*What the task requires:* Include in the output exactly the lines from the opening of the data through the line containing "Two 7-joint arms", and nothing more. The answer is a JSON array that holds each line as a string and skips blank lines.
════
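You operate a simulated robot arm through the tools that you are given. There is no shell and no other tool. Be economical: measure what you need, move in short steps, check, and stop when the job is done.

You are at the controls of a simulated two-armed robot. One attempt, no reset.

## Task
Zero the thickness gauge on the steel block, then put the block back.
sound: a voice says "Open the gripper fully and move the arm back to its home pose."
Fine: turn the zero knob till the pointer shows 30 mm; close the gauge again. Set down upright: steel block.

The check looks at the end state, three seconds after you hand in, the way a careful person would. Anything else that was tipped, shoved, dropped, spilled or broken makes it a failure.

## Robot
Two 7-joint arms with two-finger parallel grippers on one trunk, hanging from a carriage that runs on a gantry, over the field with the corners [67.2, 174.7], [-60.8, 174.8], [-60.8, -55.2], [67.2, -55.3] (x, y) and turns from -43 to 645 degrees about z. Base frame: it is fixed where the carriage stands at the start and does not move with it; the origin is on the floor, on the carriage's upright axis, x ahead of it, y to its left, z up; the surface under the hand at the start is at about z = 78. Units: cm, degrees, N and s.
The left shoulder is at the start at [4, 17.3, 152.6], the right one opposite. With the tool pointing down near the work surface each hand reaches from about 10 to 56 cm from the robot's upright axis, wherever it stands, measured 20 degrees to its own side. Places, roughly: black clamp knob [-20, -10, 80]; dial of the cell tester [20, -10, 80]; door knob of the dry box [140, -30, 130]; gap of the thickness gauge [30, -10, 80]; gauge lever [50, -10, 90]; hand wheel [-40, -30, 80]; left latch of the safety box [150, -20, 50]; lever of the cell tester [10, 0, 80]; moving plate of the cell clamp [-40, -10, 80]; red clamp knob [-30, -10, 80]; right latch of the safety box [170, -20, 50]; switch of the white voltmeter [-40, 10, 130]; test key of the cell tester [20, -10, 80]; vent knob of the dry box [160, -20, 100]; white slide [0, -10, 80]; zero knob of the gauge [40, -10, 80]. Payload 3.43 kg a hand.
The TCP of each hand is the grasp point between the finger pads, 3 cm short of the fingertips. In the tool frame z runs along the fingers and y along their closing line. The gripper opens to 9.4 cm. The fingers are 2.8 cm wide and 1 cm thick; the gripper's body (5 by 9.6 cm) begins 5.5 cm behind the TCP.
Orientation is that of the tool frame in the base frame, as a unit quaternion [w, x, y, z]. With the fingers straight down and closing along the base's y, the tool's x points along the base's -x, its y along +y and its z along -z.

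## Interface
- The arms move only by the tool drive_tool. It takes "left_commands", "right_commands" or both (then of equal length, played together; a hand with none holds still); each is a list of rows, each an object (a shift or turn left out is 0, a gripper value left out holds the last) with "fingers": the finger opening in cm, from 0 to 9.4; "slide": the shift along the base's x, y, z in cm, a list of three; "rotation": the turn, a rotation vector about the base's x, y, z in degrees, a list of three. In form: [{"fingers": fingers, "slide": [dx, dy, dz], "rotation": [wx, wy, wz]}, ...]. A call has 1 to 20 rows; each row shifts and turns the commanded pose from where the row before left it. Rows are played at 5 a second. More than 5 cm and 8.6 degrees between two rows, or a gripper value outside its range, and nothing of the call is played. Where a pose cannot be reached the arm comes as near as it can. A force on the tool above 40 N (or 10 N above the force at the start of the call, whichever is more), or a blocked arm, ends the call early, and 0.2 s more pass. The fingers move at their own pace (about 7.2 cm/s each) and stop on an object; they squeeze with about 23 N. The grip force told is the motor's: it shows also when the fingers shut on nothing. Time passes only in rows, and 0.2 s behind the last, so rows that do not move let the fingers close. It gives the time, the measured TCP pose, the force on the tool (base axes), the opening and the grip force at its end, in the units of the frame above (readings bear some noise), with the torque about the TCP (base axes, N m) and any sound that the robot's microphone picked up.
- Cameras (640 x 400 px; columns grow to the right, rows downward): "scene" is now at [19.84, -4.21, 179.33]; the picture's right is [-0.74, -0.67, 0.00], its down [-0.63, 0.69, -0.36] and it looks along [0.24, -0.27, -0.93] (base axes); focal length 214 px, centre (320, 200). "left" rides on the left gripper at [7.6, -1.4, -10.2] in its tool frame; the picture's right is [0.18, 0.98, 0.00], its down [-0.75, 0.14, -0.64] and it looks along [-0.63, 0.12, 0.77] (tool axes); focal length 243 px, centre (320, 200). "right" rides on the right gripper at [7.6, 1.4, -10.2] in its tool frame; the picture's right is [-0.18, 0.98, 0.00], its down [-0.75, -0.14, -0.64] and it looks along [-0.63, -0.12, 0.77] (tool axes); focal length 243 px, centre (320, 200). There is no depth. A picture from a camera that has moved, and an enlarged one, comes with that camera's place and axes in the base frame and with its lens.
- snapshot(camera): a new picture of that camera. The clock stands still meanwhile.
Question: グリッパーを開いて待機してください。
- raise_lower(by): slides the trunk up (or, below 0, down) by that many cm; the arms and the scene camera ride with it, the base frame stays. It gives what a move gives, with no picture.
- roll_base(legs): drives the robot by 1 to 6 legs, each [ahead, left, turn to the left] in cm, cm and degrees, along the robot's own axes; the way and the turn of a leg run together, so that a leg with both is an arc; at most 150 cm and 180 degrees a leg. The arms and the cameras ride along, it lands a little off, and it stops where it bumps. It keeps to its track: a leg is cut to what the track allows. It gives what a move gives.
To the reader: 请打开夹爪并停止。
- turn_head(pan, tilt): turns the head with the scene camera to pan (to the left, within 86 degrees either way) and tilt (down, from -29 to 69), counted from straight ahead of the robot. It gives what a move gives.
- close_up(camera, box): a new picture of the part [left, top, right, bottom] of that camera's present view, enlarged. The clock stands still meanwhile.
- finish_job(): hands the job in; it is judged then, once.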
════
*Solution to this problem:*
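[
  "You operate a simulated robot arm through the tools that you are given. There is no shell and no other tool. Be economical: measure what you need, move in short steps, check, and stop when the job is done.",
  "You are at the controls of a simulated two-armed robot. One attempt, no reset.",
  "## Task",
  "Zero the thickness gauge on the steel block, then put the block back.",
  "sound: a voice says \"Open the gripper fully and move the arm back to its home pose.\"",
  "Fine: turn the zero knob till the pointer shows 30 mm; close the gauge again. Set down upright: steel block.",
  "The check looks at the end state, three seconds after you hand in, the way a careful person would. Anything else that was tipped, shoved, dropped, spilled or broken makes it a failure.",
  "## Robot",
  "Two 7-joint arms with two-finger parallel grippers on one trunk, hanging from a carriage that runs on a gantry, over the field with the corners [67.2, 174.7], [-60.8, 174.8], [-60.8, -55.2], [67.2, -55.3] (x, y) and turns from -43 to 645 degrees about z. Base frame: it is fixed where the carriage stands at the start and does not move with it; the origin is on the floor, on the carriage's upright axis, x ahead of it, y to its left, z up; the surface under the hand at the start is at about z = 78. Units: cm, degrees, N and s."
]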